The answer lies in the zoning rules of the Auckland Council, rules which restrict residential development to an area determined by the so-called Rural Urban Boundary (RUB).  The Productivity Commission discovered that land two kilometres inside the RUB was some 10 times the price of land two kilometres outside that boundary. 

That boundary is overwhelmingly why accommodation costs in Auckland are ludicrously high, and why so many families on below-average, and even average, incomes are finding things desperately tough.  That boundary is also why some people have become millionaires from doing nothing more than sitting on land inside the boundary and waiting.

So don’t blame foreign buyers of property – there would be no reason to hoard Auckland property if supply were not constrained by the Council.  Don’t blame an absence of a capital gains tax – housing in Sydney is equally unaffordable, despite the Australian capital gains tax, and for exactly the same reason it is ridiculously expensive in Auckland – local government planning rules.

But surely we don’t want to pave over good horticultural land?  True, but there is none of that for miles north of the Bridge, and an awful lot of rather average land south of Karaka.
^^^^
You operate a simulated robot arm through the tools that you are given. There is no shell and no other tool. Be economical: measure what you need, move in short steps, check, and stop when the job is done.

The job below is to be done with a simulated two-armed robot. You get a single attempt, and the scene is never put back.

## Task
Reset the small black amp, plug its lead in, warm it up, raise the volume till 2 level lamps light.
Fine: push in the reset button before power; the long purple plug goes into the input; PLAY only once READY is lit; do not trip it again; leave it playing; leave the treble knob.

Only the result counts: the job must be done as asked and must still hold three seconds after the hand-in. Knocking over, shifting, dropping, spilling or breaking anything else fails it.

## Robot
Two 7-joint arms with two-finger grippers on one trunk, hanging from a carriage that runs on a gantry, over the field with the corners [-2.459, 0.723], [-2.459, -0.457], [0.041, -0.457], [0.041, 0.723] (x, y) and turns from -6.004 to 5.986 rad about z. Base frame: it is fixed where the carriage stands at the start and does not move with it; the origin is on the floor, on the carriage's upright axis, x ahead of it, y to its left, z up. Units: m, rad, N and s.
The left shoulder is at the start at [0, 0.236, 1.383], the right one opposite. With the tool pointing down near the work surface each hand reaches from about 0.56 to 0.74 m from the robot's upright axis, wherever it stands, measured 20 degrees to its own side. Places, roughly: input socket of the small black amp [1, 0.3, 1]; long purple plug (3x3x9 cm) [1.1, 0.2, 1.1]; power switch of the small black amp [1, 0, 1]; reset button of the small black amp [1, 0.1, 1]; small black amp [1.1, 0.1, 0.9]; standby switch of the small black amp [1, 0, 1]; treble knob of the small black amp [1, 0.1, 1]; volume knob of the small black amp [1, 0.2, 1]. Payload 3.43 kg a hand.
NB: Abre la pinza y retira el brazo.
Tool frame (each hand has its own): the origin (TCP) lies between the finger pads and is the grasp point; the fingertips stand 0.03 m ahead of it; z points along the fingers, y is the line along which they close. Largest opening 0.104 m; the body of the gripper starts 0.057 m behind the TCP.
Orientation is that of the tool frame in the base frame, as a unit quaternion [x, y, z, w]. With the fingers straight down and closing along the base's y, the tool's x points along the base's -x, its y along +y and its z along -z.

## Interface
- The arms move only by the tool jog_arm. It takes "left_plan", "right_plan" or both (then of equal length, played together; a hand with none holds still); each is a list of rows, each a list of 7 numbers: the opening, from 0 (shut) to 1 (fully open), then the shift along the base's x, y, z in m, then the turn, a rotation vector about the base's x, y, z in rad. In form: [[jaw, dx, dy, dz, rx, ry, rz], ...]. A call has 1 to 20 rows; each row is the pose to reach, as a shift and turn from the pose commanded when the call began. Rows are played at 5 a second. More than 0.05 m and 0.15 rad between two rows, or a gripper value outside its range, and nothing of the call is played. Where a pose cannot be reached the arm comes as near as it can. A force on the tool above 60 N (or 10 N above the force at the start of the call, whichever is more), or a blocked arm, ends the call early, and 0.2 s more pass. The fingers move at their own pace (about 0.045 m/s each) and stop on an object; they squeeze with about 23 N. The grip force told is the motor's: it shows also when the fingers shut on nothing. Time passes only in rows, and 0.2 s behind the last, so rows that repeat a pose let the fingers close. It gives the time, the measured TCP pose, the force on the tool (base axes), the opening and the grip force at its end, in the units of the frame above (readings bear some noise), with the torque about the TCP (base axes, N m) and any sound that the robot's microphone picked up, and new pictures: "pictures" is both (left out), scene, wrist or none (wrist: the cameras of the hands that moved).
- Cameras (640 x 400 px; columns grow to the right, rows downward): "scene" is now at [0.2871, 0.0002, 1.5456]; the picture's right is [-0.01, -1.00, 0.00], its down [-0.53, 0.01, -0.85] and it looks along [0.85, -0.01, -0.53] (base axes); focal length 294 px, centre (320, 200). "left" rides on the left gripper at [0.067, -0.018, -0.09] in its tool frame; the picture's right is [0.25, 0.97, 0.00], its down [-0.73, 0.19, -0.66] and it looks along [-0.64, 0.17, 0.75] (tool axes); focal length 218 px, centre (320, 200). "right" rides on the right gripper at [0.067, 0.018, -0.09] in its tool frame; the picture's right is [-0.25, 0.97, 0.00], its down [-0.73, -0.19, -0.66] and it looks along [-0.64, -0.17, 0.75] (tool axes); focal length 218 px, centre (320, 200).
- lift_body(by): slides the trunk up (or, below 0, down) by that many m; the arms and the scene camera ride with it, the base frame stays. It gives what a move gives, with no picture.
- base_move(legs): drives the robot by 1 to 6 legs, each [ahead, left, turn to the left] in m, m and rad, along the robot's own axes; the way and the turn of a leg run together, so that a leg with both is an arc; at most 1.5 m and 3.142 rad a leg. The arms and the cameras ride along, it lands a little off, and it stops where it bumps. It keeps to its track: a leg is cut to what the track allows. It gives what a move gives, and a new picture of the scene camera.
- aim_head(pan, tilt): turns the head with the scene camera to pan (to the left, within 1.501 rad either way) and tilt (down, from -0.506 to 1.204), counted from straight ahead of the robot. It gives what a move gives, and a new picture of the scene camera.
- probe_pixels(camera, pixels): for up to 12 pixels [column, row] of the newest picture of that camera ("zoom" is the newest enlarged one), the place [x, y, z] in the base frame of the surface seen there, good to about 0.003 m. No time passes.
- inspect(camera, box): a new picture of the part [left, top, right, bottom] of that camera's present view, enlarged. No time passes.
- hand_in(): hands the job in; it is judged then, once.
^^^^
But what about energy efficiency and traffic congestion?  Forcing people into high rise apartment buildings involves a lot more energy than allowing people to live in a detached suburban bungalow – both in the construction of the apartment building and in living in it (think 24-hour lighting, elevators, clothes dryers, and air-conditioning).   And the evidence is overwhelming that traffic congestion is worse in high density cities than in “sprawling” cities.

In short, there is absolutely no merit in forcing people to live ever more closely together on ever more expensive pieces of land, and the social costs of forcing them to do so are enormous.